• **SHORT PROBLEM**
Please retype the records below exactly, leaving out any pictures.

• **RECORDED DATA**
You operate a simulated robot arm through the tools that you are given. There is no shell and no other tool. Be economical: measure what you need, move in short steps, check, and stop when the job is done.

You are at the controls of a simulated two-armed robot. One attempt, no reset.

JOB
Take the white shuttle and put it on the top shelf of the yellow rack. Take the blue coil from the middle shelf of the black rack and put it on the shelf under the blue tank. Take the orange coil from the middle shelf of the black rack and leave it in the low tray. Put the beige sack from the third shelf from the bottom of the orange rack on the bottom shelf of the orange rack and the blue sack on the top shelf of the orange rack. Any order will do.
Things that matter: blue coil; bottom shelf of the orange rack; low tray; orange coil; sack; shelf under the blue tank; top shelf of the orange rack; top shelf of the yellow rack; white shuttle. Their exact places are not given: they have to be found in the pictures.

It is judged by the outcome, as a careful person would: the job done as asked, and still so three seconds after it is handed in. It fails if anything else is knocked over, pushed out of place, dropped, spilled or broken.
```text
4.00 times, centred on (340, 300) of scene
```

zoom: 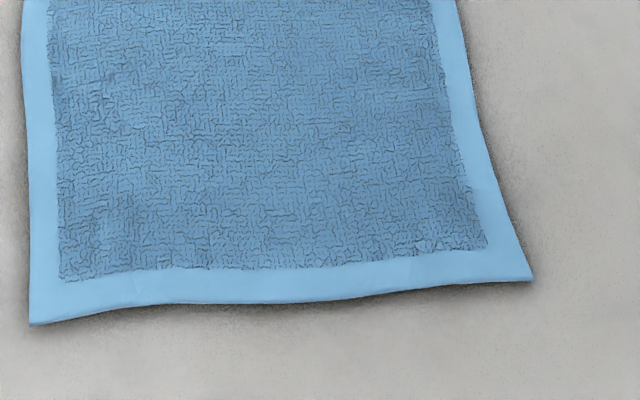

• **ANSWER TO THIS PROBLEM**
You operate a simulated robot arm through the tools that you are given. There is no shell and no other tool. Be economical: measure what you need, move in short steps, check, and stop when the job is done.

You are at the controls of a simulated two-armed robot. One attempt, no reset.

JOB
Take the white shuttle and put it on the top shelf of the yellow rack. Take the blue coil from the middle shelf of the black rack and put it on the shelf under the blue tank. Take the orange coil from the middle shelf of the black rack and leave it in the low tray. Put the beige sack from the third shelf from the bottom of the orange rack on the bottom shelf of the orange rack and the blue sack on the top shelf of the orange rack. Any order will do.
Things that matter: blue coil; bottom shelf of the orange rack; low tray; orange coil; sack; shelf under the blue tank; top shelf of the orange rack; top shelf of the yellow rack; white shuttle. Their exact places are not given: they have to be found in the pictures.

It is judged by the outcome, as a careful person would: the job done as asked, and still so three seconds after it is handed in. It fails if anything else is knocked over, pushed out of place, dropped, spilled or broken.
```text
4.00 times, centred on (340, 300) of scene
```

zoom: 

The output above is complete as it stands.